When you pass age 30 and enter the era of inescapable adulthood, you also start to appreciate the limits of time. Daily hours are precious. Most people have finished school at this point and now have bills to pay, jobs to work, and families to feed. You no longer have the luxury of wasting away hours on insignificant people or activities. If you want to achieve your goals or realize your dreams, the time is now. What do you think about at age 60? The time you spent trying to maintain a friendship that was destined to die, or the moments you spent with a significant other, your family, the friends you cherish, or the activities you enjoy?
Not all friendships are bound to last, and that should be OK. The person you were in college is probably not the same person you are now in your thirties. People change along with the times. We’re all influenced by our life experiences and the joys and tragedies that inevitably find us. So if you no longer want to make consistent time for your college drinking buddy, or the person you played a sport with in high school, you should not feel guilty.
Although nobody should say that goodbyes are easy. This is particularly true when you think a relationship is healthy and reciprocal. Even when you notice signs of trouble, you’re confident that the friendship is salvageable. Most of us are inclined to think this way when friends have been with us for years, even decades. You may think you’re too committed to turn back now. You have invested too much in this person to walk away. After age 30, however, you may feel like walking away is the only option for a number of reasons.

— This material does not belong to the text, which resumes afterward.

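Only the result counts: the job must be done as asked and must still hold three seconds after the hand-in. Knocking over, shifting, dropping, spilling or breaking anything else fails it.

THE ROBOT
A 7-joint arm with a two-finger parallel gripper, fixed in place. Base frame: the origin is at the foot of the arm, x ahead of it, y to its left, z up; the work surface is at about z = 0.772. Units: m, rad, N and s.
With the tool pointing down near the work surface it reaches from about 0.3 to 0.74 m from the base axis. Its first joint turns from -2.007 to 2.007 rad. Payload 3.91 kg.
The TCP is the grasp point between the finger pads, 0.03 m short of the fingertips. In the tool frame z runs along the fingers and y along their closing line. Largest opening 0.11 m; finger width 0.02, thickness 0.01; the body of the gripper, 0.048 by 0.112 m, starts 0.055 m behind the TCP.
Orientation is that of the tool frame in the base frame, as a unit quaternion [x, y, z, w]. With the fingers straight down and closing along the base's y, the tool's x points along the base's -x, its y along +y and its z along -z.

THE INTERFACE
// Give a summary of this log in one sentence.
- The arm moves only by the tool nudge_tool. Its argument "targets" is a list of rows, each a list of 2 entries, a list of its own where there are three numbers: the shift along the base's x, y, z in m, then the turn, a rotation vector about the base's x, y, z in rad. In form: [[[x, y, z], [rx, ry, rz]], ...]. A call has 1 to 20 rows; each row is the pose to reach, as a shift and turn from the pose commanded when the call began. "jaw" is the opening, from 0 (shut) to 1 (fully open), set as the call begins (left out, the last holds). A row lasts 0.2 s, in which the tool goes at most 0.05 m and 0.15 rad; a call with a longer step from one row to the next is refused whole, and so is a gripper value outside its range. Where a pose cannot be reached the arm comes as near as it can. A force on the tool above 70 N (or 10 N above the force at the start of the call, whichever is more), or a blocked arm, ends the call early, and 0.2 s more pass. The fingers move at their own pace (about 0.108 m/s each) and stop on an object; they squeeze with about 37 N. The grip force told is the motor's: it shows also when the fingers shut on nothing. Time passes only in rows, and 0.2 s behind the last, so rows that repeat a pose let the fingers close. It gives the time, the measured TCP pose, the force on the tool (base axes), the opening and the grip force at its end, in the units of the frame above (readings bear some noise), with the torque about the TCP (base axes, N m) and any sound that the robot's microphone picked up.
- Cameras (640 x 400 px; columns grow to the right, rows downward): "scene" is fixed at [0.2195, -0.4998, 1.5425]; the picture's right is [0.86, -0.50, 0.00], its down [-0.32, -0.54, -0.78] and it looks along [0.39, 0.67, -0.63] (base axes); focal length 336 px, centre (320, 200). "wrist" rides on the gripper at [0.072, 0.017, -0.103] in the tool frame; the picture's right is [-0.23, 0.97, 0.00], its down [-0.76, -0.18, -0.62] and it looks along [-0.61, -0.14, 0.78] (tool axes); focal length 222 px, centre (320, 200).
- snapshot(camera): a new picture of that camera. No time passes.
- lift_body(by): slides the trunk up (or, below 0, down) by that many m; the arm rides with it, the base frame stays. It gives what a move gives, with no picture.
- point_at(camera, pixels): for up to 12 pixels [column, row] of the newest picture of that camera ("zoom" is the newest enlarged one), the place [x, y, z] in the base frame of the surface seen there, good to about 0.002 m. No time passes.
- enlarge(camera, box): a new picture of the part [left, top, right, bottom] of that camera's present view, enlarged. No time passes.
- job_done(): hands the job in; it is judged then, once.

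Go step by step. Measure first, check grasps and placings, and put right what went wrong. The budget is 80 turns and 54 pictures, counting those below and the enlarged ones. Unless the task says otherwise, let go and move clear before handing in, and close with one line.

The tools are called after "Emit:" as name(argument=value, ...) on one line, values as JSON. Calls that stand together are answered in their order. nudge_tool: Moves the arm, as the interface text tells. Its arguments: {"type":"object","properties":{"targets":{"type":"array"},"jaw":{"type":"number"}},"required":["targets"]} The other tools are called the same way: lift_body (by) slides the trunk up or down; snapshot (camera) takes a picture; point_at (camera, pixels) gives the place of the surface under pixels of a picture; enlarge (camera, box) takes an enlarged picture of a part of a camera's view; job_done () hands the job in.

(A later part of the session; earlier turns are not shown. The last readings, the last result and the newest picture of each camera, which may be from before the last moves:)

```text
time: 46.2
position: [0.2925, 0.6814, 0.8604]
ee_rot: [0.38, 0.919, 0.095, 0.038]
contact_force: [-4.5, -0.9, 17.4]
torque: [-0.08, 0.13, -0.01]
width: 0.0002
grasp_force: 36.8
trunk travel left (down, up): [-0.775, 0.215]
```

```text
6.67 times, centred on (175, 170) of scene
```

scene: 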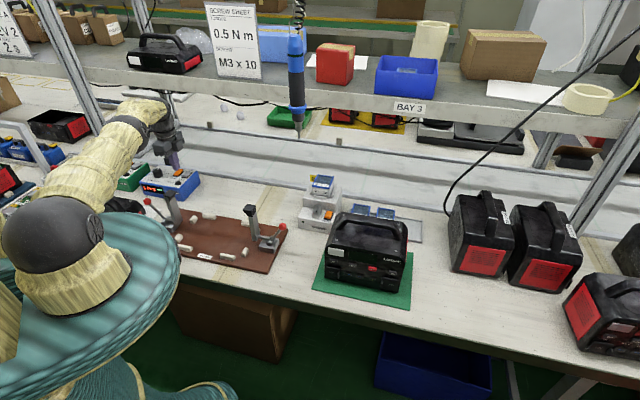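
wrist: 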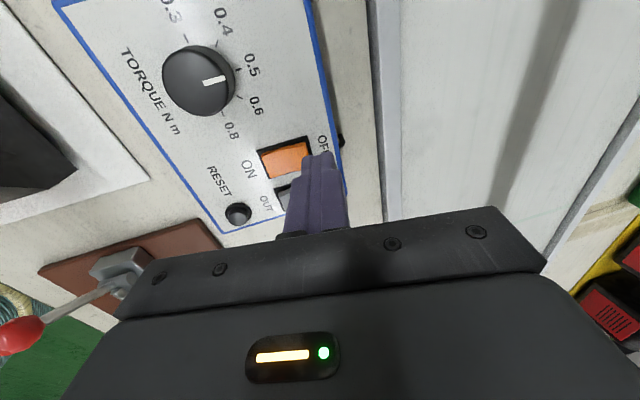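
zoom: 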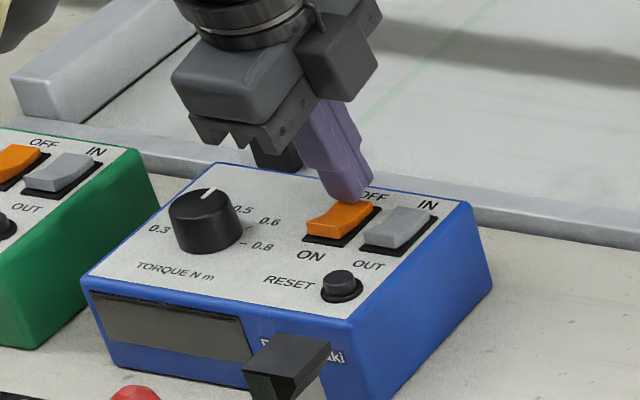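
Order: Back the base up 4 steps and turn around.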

- Different Stages in Life. Once you graduate from college and maybe even graduate school, real life begins. Previously, your only responsibility was to go to class, do the required work, and pass. You may have worked during school and had other responsibilities, but the fortunate simply had to arrive prepared and on time. During this time it was easy to relate to your peers — your lives in school were essentially the same. When you entered the real world, however, paths diverged. You made career decisions. Maybe you had a great internship that led to a fantastic first job. A few years down the line you received the promotion you’d been working hard to earn. What happened to your friends from school? Some may have experienced success, and a few may be arguably more successful than you (it’s all relative, of course!), but suddenly you realize that you cannot relate to each other as easily or as much anymore, even if you’re in similar industries. Jealousy and envy inevitably ensue as people benchmark themselves against each other. Most of these comparisons may remain unspoken, but it’s only natural for former peers to measure themselves against perceived competition. This behavior strains relationships. Some bear the weight of the pressure and spite, while others eventually realize the benefits of leaving those behind who allow different life circumstances to get in the way of their friendships.
- Selfish Tendencies Become Apparent. With a multitude of responsibilities after age 30, especially for those with families and children, it is impossible to cultivate friendships with everyone you called a “friend” in your past. There are not enough hours in the day. For those people you want to keep as friends, you need to make effort. If a relationship is not reciprocal, and one person does not pull their weight in maintaining the friendship, it is not worth the time. This behavior becomes readily apparent once you’ve been out of school for a few years — certain people are really good about calling, texting, or making an effort to see you. Others seem to have forgotten that you even exist. Or worse, they only contact you when they need something or you have something to offer. Friendships of utility that only run in one direction are an unfortunate occurrence after age 30.
- Stuck in the Past. We all have the one friend who thinks he/she is still 22. Whether it’s constantly reminiscing about the “glory days”, returning to old haunts with concerning frequency, or day-drinking away a Sunday for the “big game”, some people never grow up. Spending time with these friends has its time and place, but it gets old quickly. The best friendships adapt to the present and the future, while respecting and learning from the past. The relationships that are dependent on a point in time are not worth the effort.
- Social Media Facades. With some of your friends, any issues or problems in your friendship have more to do with them personally. In the contemporary social media age, so many people put up a facade on social media, carefully curating their profiles so it looks like they enjoy lives devoid of trouble — the cutest babies, best vacations, greatest weddings ever, etc. We are all guilty of this to some extent, but there are always a few friends who take it to narcissistic extremes. They might post pictures of places they haven’t visited for years, delete other pictures that did not receive enough likes, closely monitor who unfollows or deletes them as friends on social media apps, or constantly ask others to take photos of just them for “the gram.” This behavior is endemic with recent generations, but a few shining stars really take the cake. It is almost impossible to be close to anyone with this superficial mindset.
In the end, people will move in and out of your life. Those that stay are the friends who value you as a person and who are willing to put in the effort it takes to make a friendship thrive. Those are the people you must fight to keep at any age, and especially from age 30 and beyond.